### INFORMATION SUPPLIED:
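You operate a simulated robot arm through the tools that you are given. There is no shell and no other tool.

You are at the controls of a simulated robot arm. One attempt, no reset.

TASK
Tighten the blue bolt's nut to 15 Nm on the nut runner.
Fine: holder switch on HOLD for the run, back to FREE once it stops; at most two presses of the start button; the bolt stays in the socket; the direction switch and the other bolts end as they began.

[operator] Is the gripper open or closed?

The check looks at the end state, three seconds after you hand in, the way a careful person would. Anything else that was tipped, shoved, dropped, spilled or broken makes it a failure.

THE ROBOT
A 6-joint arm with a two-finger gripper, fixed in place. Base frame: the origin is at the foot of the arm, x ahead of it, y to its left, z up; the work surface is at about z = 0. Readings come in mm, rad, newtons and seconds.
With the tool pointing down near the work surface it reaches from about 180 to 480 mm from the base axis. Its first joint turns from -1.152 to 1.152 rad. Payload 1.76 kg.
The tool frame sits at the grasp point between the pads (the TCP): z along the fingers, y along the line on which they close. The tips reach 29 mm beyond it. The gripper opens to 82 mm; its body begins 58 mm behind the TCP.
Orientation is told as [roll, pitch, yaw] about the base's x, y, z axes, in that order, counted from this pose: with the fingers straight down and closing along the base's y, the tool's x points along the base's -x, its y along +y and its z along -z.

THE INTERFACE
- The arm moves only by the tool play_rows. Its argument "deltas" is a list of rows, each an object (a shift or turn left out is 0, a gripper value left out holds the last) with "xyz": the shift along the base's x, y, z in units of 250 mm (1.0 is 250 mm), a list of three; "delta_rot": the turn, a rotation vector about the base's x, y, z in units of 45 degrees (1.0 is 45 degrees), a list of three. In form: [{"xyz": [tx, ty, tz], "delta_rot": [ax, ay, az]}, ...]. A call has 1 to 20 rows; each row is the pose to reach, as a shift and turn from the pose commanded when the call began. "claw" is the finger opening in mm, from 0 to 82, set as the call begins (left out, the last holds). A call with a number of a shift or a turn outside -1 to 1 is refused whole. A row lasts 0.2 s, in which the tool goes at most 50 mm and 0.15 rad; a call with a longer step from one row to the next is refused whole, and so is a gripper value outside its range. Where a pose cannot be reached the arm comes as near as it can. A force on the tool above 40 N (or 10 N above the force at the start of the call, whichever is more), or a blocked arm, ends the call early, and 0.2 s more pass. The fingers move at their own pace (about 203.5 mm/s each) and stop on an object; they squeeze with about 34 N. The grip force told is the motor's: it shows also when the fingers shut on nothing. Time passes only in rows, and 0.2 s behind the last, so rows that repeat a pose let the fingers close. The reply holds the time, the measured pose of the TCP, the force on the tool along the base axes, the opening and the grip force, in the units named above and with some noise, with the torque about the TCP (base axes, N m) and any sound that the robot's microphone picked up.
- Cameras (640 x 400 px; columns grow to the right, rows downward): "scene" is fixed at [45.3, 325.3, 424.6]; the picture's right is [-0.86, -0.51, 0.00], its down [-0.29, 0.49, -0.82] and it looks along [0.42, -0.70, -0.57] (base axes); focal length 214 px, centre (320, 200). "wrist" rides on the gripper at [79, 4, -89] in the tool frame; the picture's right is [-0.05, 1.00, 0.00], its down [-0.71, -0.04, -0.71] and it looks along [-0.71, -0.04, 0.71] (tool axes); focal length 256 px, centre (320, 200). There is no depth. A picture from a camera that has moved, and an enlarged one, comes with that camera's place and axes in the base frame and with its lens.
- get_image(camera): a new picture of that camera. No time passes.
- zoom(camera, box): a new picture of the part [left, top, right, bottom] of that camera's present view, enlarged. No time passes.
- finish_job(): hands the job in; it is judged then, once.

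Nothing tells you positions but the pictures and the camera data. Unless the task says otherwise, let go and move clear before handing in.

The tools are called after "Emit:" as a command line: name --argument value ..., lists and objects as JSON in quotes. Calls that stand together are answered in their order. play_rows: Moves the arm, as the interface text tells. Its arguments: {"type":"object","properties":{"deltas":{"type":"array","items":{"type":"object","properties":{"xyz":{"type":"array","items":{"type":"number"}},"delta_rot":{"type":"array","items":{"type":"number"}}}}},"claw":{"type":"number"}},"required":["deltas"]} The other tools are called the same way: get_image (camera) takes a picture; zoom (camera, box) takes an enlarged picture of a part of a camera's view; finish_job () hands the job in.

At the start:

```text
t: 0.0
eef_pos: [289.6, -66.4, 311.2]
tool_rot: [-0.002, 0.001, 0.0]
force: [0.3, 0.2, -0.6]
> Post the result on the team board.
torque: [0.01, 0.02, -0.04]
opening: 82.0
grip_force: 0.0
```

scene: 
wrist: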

### WRITTEN REQUEST:
Check each line above for the string "joint" and show the ones that have it.

### FINAL RESULT:
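A 6-joint arm with a two-finger gripper, fixed in place. Base frame: the origin is at the foot of the arm, x ahead of it, y to its left, z up; the work surface is at about z = 0. Readings come in mm, rad, newtons and seconds.
With the tool pointing down near the work surface it reaches from about 180 to 480 mm from the base axis. Its first joint turns from -1.152 to 1.152 rad. Payload 1.76 kg.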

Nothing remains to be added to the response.